• _DATASET CONTENT_:
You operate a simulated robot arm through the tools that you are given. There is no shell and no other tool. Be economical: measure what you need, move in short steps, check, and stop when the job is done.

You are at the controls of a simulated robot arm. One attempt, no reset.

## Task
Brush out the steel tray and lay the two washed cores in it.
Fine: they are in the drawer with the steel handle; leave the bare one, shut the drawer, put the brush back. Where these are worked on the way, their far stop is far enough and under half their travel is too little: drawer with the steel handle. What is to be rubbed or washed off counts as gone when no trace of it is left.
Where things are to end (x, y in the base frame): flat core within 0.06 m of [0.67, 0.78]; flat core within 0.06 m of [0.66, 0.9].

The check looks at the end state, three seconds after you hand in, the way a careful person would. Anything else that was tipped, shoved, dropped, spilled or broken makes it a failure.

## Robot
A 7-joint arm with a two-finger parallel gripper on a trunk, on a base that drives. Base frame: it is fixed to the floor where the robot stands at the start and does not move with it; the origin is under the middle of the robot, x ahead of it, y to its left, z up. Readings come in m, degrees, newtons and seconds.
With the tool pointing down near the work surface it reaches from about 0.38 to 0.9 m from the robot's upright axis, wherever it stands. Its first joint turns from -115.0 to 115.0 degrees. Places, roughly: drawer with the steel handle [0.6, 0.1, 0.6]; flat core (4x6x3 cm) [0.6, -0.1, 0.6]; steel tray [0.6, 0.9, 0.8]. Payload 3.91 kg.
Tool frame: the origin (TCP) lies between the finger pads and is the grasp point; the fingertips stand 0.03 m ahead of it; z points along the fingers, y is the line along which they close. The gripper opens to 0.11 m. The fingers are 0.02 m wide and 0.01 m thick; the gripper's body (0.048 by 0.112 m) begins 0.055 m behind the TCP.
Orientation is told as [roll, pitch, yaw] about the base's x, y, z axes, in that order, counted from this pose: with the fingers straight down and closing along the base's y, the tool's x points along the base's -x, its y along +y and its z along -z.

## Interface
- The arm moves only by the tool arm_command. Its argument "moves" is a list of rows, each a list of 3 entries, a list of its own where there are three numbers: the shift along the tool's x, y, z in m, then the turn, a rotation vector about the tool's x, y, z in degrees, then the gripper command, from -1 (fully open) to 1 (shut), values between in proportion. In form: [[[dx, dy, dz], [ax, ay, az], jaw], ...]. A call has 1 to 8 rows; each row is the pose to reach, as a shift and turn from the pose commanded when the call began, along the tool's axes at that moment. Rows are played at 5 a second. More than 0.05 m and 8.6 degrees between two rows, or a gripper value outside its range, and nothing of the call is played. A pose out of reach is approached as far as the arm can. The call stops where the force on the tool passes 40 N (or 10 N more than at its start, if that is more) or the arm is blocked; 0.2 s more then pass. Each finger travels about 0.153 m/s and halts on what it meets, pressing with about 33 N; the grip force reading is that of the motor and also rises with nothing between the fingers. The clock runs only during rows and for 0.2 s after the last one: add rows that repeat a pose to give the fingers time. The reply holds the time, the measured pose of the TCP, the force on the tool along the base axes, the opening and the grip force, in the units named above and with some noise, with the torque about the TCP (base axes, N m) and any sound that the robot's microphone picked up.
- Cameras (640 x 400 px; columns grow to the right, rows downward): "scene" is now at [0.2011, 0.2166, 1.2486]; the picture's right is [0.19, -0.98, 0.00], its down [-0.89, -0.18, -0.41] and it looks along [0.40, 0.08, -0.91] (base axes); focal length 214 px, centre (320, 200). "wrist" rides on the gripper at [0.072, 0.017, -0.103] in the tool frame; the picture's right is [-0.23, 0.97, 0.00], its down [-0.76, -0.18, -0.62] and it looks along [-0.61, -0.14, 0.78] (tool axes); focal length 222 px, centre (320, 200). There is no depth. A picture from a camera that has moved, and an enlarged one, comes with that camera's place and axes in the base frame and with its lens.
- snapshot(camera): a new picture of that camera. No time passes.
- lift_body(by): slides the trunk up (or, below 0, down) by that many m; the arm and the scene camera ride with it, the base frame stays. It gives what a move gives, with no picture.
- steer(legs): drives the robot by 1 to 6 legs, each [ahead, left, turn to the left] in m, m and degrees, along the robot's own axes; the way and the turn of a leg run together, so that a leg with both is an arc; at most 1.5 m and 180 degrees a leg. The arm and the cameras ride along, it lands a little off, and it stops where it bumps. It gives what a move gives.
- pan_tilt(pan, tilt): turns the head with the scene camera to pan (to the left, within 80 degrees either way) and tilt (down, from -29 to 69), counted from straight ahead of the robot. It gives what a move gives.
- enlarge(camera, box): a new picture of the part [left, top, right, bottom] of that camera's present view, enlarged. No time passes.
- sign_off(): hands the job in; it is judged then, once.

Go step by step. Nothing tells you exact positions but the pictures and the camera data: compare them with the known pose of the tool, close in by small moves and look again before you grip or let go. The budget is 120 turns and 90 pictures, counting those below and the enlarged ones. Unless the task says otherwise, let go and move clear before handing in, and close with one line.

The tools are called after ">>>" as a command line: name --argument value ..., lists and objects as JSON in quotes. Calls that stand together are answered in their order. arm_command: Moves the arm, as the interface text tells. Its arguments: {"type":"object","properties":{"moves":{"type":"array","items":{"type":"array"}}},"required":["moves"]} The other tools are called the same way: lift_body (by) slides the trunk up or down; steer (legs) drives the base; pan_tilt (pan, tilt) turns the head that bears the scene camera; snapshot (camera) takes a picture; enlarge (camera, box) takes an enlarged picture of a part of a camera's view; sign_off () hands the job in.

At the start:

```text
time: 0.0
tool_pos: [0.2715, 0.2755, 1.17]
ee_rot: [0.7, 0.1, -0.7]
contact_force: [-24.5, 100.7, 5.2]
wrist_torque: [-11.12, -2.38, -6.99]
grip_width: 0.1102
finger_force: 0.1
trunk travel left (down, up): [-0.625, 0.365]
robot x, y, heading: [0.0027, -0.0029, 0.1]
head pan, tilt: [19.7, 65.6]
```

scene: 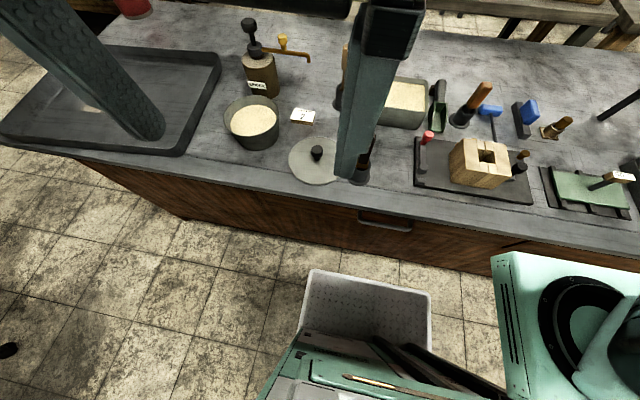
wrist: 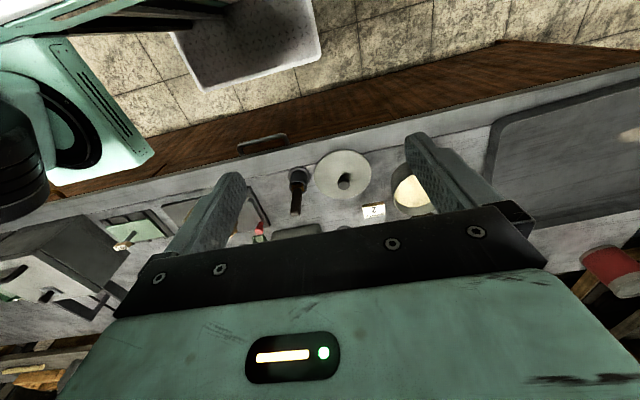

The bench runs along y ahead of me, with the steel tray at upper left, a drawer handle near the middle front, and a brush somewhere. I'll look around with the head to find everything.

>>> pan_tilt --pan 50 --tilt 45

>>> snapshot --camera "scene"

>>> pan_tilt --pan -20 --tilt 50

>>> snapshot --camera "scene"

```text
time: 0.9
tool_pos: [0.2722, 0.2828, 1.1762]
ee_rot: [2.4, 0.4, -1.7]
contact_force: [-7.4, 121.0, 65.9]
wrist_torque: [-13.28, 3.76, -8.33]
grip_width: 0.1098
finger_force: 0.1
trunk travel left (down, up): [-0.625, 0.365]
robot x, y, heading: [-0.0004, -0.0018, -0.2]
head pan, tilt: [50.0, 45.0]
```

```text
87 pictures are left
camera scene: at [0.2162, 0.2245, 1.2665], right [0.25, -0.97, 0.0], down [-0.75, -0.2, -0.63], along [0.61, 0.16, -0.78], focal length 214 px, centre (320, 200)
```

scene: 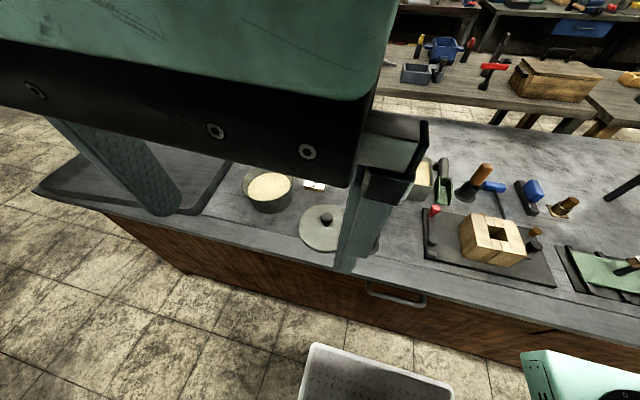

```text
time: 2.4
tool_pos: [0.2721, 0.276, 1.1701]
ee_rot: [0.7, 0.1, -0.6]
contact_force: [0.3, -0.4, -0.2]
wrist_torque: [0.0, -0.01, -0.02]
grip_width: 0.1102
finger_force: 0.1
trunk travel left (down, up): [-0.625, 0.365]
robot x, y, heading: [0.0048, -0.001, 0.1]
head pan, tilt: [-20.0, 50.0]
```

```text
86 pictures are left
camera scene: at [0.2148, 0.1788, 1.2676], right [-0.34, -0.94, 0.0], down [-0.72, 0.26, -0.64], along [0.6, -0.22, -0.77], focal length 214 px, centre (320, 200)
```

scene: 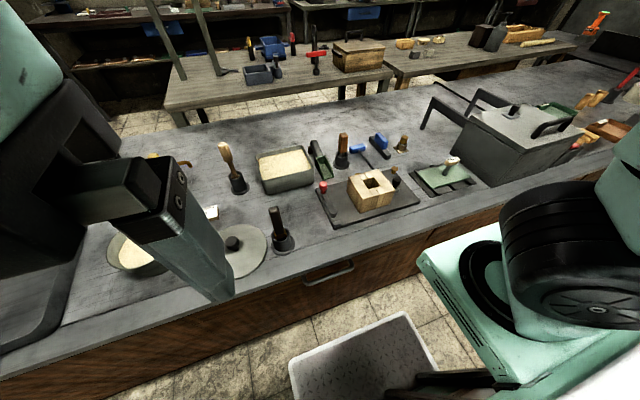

• _GIVEN REQUEST_: Go through the listing above and list every line that has the word "simulated".

• _ANSWER TO THIS TASK_:
You operate a simulated robot arm through the tools that you are given. There is no shell and no other tool. Be economical: measure what you need, move in short steps, check, and stop when the job is done.
You are at the controls of a simulated robot arm. One attempt, no reset.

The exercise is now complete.